## Selected extract
[citation][nom]yam[/nom]This is done by adding extra dimensions to the recording surface.
To be precise, the extra dimensions are the wavelength and polarization of light, which integrate with the familiar three spatial dimensions creates true five-dimensional recording within one volume.[/citation]
[citation][nom]bbc[/nom]The team members described what they did as adding three "dimensions" to the two spatial dimensions that DVD and CD discs already have.
They say they were able to introduce a spectral - or colour - dimension and a polarisation dimension, as well as recording information in 10 layers of the nano-rod films, adding a third spatial dimension.[/citation]
Is it possible mr. Yam to, eventually, get your act together (leaving m$ propaganda parroting aside) and report more accurately?
Funny marketing droid language from a scientists team:
"adding extra dimensions to the recording surface", "true five-dimensional recording", etc.
Traditional CD/DVD storage uses a single dimensional encoding , the parameter being pit/land length (see EFM/+). Multiple layers don't count as another dimension for encoding, just as an extension of space for the traditional one, being asynchronous, and usually accessed sequentially, not simultaneously.
So, the virtual encoding space could be, at most, theoretically extended (with polarization angle and wavelength considered) to a 3D one, considering each one being orthogonal to the other ones.
For example, WDM is already used to extend BW, squeezing more (independent) channels on one optical fiber.

## Provided material
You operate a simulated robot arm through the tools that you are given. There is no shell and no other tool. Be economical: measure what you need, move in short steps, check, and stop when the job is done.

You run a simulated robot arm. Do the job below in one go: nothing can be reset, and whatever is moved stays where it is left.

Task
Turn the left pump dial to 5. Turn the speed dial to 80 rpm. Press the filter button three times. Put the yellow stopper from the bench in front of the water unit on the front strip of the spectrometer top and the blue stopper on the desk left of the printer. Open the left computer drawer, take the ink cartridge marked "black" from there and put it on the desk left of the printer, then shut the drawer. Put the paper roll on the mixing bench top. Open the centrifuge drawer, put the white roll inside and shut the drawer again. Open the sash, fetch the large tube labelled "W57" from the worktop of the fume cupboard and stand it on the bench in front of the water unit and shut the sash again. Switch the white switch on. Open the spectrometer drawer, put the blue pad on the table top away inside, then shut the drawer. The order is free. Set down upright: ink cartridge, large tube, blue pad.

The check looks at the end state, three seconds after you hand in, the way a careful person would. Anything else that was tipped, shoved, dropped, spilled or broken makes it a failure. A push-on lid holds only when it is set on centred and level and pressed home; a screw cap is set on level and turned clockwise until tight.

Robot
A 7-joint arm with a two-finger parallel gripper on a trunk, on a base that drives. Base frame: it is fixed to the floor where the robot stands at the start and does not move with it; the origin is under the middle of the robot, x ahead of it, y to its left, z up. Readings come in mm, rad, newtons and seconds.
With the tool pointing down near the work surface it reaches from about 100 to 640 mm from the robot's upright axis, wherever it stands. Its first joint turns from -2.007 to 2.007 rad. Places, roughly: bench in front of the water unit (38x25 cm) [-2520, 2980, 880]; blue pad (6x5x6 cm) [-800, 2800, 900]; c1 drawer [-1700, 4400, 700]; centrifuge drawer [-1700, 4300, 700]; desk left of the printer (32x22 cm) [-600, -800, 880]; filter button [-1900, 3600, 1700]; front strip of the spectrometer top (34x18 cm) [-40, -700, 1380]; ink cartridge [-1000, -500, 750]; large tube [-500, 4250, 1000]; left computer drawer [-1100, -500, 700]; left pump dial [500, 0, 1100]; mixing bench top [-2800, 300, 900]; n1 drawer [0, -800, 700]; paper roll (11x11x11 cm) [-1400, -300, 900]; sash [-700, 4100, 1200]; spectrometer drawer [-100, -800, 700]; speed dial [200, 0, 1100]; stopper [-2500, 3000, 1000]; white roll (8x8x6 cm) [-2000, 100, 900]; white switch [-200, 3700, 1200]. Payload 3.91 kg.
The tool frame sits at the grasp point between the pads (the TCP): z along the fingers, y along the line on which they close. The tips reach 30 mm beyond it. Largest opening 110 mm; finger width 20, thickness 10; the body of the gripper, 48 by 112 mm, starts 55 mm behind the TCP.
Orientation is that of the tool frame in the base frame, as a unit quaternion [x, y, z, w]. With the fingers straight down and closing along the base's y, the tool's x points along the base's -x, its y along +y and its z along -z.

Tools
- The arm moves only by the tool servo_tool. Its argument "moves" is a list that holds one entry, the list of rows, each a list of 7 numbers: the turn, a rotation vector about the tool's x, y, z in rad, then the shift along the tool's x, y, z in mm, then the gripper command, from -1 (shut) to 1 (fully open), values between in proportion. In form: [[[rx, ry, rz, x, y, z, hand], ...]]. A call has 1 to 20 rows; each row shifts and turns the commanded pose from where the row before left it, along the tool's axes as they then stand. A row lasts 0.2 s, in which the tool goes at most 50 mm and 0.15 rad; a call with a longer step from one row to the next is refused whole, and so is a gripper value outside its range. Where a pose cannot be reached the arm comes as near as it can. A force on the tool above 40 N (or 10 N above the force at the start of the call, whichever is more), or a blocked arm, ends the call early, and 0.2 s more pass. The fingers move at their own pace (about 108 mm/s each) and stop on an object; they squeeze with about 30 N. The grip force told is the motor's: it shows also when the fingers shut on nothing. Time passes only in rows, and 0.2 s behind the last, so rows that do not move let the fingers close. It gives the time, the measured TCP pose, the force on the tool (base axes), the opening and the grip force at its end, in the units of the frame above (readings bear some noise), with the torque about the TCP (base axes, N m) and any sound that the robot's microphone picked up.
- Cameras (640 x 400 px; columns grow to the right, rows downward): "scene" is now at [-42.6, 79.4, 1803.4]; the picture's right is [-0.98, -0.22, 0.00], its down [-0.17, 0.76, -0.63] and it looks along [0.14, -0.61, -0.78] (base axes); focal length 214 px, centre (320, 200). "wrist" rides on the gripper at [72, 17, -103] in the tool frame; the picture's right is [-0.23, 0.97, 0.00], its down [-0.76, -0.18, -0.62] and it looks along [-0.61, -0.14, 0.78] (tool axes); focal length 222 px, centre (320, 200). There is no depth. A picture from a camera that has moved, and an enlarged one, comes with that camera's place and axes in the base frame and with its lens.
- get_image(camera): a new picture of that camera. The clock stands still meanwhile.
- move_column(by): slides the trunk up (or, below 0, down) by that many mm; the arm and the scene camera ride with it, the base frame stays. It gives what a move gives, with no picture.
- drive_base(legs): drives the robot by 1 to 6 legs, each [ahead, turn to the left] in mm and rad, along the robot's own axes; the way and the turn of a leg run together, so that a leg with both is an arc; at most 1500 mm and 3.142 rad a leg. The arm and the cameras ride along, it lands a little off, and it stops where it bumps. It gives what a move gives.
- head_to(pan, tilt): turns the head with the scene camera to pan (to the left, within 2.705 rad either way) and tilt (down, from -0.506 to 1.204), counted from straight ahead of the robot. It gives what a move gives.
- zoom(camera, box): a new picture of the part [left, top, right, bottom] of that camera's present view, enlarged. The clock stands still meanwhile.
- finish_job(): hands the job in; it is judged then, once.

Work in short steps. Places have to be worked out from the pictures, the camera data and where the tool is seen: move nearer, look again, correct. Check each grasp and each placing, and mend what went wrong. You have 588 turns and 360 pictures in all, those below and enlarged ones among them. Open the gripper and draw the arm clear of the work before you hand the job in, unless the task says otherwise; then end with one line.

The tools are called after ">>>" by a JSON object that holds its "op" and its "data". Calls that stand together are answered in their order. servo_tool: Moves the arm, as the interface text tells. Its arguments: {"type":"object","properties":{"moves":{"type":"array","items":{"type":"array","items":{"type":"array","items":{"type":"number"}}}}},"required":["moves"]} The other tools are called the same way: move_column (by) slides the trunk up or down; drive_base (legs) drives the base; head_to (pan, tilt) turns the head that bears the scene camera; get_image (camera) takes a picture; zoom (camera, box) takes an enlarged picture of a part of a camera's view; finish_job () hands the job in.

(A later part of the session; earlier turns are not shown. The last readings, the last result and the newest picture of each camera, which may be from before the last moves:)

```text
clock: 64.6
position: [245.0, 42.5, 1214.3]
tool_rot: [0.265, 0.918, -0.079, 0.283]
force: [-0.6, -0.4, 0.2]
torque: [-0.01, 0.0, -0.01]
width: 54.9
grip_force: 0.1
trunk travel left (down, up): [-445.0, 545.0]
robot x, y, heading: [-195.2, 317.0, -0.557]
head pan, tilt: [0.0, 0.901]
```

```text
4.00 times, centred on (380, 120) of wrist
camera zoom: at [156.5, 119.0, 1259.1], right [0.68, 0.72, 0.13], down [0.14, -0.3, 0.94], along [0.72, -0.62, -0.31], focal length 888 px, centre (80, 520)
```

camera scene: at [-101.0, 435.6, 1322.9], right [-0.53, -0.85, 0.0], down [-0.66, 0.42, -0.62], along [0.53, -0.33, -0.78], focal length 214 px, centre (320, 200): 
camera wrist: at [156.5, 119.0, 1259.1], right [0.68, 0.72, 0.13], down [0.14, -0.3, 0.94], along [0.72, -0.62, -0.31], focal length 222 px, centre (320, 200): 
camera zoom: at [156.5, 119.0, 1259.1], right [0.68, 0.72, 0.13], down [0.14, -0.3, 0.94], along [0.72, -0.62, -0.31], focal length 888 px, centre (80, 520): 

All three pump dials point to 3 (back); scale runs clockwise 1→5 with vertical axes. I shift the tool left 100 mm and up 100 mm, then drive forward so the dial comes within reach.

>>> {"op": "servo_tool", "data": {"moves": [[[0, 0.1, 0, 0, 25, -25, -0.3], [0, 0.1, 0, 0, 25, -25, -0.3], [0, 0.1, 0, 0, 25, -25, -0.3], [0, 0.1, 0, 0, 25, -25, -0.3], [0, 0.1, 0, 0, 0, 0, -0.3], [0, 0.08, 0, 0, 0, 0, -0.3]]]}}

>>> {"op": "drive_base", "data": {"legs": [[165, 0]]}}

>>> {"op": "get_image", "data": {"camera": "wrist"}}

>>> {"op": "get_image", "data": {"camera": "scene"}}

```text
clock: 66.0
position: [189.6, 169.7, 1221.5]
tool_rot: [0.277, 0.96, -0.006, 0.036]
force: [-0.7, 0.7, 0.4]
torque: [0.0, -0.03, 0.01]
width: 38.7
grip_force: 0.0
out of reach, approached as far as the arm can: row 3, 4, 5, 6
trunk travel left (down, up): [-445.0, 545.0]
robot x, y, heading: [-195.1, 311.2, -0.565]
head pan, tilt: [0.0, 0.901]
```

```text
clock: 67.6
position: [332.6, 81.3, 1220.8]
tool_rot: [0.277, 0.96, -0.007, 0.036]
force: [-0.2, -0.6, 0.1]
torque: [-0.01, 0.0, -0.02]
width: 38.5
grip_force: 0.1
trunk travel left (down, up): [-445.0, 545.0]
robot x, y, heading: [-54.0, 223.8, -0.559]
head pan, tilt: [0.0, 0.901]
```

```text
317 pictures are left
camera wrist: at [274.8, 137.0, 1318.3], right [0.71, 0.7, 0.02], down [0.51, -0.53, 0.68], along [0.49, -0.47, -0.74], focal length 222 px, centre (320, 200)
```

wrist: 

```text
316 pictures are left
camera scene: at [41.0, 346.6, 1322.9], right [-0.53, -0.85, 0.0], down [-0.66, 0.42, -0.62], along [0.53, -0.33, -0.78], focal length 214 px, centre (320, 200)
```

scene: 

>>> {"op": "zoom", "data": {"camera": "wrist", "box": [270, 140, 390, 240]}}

## Stated task 1
Give back, exactly as written, each line from the one that contains "- head_to(pan, tilt): turns" through the one that contains "- finish_job(): hands". Format them as a two-column Markdown table, ID for the number and String for the line, without blank lines.
## Stated task 2
Write what comes next in the selected extract.

## Final answer 1
| ID | String |
|---|---|
| 1 | - head_to(pan, tilt): turns the head with the scene camera to pan (to the left, within 2.705 rad either way) and tilt (down, from -0.506 to 1.204), counted from straight ahead of the robot. It gives what a move gives. |
| 2 | - zoom(camera, box): a new picture of the part [left, top, right, bottom] of that camera's present view, enlarged. The clock stands still meanwhile. |
| 3 | - finish_job(): hands the job in; it is judged then, once. |

## Final answer 2
But, it would be really hard to synchronize the streams, for the different discrete wavelengths, using several lasers and detectors, on different drive units (mechanics aren't sufficiently precise and reproductible), to consider them another coding space dimension. There would be just the "classic" dimension space extension, by sequentially tuning one laser to different wavelengths, similar to multiple layers usage (optical focusing on different layers). That would eliminate another "dimension".
Polarization angle could be supposedly much easier included in coding space, but as the current research is using just 2 states (this means just one supplementary bit), which hardly could be considered another "dimension". Most probably, the laser beam is polarized one way or another, for successive passes, offering just another "layer" for storage for the "classical" one dimension coding space.
All in all, we could consider the technology as an address extension (like in a MMU) - in which the current storage spiral can be selected by layer depth (current technology), wavelength, and polarization - to the effect of a much larger storage (single-dimensional) space, as it would be seen by the user.
"4D" mouse anyone? it sounds soooo cool to the noob...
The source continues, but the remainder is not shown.